Selection -

2.4 KSDMIS Application Software Structure

The KSDMIS has been designed with distinct features for accurate and authentic data collection with ease from the field by the designated officers, periodically updating data and generating event-based reports or memorandum.

KSDMIS system has three technology components. They are,

  1. 1.

    Handheld GPS mobile which can capture field information such as Forms/questionnaires, Photo/video/audio and Signatures on touch screen and automatically transfer the same to a Geo-information database wirelessly through 3G/GPRS

  2. 2.

    Geo-information Database which can store field data classified under jurisdictions and surveys

  3. 3.

    Backend system interprets data from geo-information database and Auto-classifies survey data, auto-computes statistics needed for submitting a memorandum, and generates memorandum, MIS reports, and maps.

Records shown -
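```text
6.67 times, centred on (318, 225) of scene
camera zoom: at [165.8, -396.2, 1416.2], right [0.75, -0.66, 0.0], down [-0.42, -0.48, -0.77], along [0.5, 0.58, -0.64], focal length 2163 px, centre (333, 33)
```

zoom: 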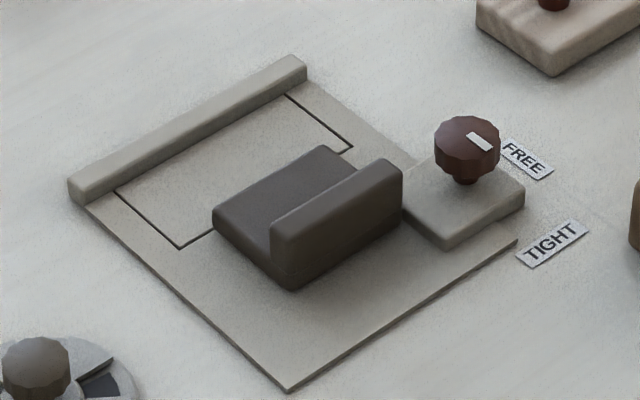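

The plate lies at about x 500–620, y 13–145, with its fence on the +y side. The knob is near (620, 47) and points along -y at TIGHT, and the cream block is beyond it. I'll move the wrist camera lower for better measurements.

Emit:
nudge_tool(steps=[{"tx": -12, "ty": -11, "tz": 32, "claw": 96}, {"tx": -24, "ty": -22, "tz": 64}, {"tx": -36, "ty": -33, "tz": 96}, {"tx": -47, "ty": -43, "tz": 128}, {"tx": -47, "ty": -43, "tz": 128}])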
* * *
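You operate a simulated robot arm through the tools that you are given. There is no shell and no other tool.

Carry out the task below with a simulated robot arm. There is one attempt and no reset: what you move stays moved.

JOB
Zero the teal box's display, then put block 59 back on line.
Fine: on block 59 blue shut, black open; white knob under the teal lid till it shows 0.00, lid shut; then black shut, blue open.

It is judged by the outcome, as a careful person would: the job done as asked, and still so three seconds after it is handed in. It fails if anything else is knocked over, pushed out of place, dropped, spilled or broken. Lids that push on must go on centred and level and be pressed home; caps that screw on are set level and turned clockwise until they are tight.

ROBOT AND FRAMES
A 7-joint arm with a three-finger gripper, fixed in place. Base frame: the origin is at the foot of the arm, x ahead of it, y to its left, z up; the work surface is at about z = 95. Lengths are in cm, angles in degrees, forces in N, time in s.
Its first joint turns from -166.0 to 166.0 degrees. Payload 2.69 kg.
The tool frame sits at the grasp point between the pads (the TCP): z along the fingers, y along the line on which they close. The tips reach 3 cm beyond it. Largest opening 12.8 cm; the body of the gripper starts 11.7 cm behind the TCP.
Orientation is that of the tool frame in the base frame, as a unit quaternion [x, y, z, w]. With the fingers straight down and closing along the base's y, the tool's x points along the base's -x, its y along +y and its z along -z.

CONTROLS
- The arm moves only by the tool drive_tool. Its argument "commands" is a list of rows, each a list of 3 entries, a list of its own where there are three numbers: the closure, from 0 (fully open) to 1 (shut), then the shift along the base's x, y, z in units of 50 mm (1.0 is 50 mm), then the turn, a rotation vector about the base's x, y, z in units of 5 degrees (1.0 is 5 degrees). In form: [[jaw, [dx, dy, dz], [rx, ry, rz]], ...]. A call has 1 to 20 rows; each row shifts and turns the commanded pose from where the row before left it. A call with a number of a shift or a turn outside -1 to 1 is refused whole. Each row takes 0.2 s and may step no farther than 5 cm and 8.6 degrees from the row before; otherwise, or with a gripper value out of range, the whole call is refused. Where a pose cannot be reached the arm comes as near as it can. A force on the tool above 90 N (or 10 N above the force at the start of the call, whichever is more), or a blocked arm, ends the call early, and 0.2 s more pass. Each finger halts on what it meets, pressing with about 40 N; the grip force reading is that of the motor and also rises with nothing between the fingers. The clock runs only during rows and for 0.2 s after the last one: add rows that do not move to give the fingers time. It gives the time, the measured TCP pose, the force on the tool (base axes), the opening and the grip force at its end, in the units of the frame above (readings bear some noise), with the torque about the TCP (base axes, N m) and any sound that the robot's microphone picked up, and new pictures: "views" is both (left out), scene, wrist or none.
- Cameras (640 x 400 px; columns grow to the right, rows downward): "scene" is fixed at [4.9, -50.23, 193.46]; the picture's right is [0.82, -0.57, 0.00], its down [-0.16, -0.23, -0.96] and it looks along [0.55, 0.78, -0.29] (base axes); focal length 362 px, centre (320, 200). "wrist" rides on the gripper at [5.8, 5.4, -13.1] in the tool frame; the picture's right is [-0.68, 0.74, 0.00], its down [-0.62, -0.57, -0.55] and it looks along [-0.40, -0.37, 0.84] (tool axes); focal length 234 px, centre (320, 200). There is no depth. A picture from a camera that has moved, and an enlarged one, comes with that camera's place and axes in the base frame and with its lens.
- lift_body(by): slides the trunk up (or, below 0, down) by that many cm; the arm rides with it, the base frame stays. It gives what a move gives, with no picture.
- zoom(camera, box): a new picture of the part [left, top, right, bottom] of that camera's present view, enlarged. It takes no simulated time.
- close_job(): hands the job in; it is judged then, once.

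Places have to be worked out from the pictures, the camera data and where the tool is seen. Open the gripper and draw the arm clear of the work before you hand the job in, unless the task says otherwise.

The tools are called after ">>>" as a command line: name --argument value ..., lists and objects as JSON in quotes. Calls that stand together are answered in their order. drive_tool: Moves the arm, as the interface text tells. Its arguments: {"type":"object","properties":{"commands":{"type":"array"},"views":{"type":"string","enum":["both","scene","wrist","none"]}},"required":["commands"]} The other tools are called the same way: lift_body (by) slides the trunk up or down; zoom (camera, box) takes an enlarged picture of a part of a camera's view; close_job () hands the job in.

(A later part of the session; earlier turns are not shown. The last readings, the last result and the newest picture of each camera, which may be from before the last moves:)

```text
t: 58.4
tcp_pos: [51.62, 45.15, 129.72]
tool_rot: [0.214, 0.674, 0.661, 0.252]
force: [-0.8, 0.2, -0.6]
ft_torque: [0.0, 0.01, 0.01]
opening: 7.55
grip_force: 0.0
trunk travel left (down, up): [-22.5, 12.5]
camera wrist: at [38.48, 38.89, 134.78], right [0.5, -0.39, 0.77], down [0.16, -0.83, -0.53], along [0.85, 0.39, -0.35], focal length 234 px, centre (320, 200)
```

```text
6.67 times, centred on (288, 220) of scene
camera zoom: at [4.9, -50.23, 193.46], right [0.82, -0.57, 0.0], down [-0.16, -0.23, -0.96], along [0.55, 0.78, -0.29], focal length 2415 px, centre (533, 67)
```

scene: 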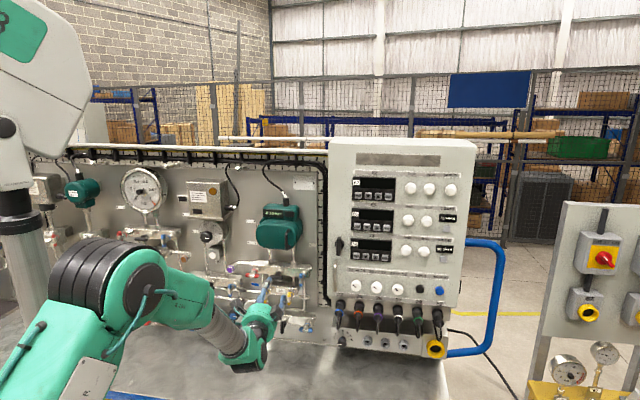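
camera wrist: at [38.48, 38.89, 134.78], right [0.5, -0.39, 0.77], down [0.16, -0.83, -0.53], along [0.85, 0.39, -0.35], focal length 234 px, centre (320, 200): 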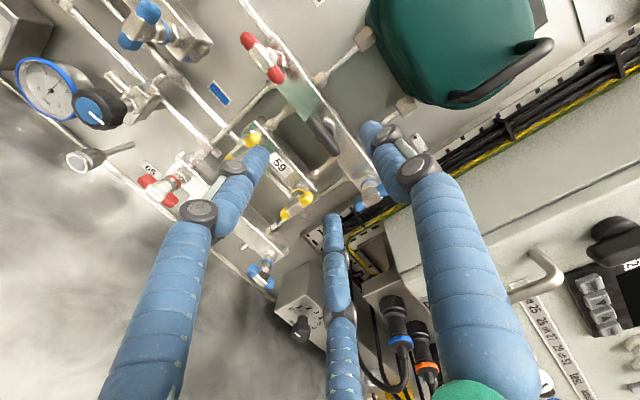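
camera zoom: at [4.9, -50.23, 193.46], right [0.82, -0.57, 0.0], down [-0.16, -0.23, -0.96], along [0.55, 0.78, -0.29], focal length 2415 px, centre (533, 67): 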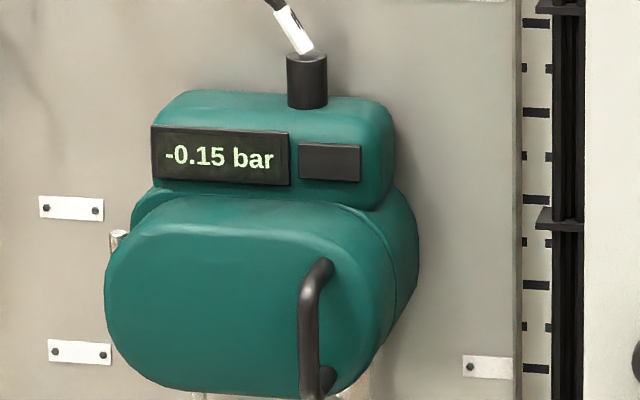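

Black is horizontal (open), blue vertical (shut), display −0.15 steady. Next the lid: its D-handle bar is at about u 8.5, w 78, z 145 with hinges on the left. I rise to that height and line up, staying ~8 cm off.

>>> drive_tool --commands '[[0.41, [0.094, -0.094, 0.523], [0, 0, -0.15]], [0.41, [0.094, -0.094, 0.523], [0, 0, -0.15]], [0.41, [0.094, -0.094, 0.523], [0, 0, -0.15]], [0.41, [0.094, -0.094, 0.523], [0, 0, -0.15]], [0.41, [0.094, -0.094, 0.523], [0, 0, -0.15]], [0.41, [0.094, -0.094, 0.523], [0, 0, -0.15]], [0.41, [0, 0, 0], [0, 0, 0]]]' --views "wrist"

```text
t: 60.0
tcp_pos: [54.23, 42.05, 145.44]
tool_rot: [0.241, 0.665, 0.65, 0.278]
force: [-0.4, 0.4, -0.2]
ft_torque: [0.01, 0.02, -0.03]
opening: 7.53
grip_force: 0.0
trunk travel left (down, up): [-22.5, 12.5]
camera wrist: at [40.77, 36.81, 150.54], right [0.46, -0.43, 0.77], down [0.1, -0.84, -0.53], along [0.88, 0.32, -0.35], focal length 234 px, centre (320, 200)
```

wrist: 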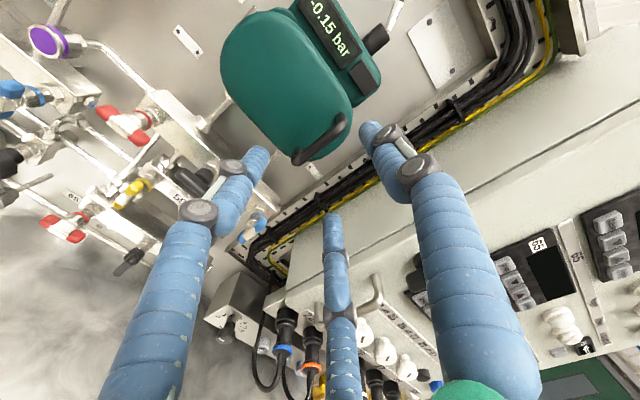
* * *
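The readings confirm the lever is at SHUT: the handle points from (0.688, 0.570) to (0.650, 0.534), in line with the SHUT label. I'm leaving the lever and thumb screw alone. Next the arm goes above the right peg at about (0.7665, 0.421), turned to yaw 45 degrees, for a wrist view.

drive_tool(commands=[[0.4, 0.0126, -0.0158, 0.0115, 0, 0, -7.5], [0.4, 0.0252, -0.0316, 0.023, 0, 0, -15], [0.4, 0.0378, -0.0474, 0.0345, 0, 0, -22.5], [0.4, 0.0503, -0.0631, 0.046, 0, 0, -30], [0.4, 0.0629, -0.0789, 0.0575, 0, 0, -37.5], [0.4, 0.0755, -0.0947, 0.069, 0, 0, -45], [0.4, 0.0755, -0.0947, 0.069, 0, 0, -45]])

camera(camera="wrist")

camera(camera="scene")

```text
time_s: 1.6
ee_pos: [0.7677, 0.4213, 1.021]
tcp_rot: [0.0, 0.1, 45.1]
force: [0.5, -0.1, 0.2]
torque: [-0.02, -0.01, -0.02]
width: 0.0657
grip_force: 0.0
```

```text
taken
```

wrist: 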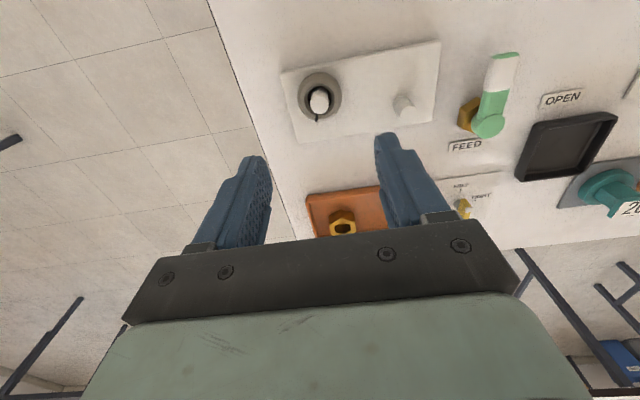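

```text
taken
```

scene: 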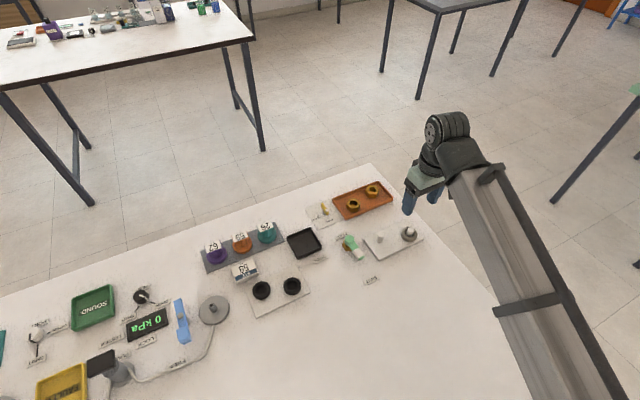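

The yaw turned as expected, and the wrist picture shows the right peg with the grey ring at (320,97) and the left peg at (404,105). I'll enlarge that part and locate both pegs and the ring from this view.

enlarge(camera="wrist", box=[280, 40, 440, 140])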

Job 1 -
Write out the selection from "Geo-information Database which" to "reports, and maps.", both included.
Job 2 -
Please continue the selection.

Written response 1 -
Geo-information Database which can store field data classified under jurisdictions and surveys

  3. 3.

    Backend system interprets data from geo-information database and Auto-classifies survey data, auto-computes statistics needed for submitting a memorandum, and generates memorandum, MIS reports, and maps.

Written response 2 -
The field staff performs all data collection, survey, monitoring, authentication, feedback, and disaster response activities using the login protected handheld mobile. The data is finally presented as a webpage through the backend interface or periodically auto-generated documents (Memorandum). For the user, there are two interfaces to submit the data: the Mobile interface (Android) and the Web interface. Both interfaces have the same secure logins for each district. Field data is submitted using a mobile interface (level 1 survey) with photographs and GPS coordinates. Level 2 surveys can be added from the Web to update the status. Each data is Geotagged at a village/ward level. There are 33 Annexures such as Human Death, Animal Loss, Road Damage etc. These annexures are presented on the website & mobile App as survey forms are filled and submitted. The schematic diagram of data and information communication technology is given in Fig. 2.

2.5 Mobile Interface for Data Collection and Updation

The user can upload and submit the information directly from the field and update information periodically. For example, this module can submit periodic progress if a building is added and under construction. The periodic data survey is generated as per the definition in web admin - upon 100 surveys with 100 fields are provisioned for the periodic data survey.

Fig. 2.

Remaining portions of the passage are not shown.